Search the material for the word "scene" and report each line where it turns up.

## START

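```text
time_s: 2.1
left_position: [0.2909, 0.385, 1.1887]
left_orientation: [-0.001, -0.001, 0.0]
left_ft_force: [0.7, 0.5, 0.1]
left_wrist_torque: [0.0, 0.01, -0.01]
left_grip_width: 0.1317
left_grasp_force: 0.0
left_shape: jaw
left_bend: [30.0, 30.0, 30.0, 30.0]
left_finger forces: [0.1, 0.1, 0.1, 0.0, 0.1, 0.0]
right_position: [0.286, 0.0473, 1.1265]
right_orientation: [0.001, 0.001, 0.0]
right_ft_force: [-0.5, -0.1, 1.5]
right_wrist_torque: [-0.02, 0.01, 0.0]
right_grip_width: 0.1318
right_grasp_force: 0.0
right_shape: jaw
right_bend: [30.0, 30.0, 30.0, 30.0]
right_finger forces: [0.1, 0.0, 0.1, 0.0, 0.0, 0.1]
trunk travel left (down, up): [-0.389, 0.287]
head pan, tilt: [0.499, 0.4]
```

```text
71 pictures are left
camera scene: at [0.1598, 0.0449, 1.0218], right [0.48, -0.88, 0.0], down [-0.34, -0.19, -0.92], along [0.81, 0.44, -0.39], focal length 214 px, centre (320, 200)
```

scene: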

## END

### [Task solution]
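camera scene: at [0.1598, 0.0449, 1.0218], right [0.48, -0.88, 0.0], down [-0.34, -0.19, -0.92], along [0.81, 0.44, -0.39], focal length 214 px, centre (320, 200)
scene: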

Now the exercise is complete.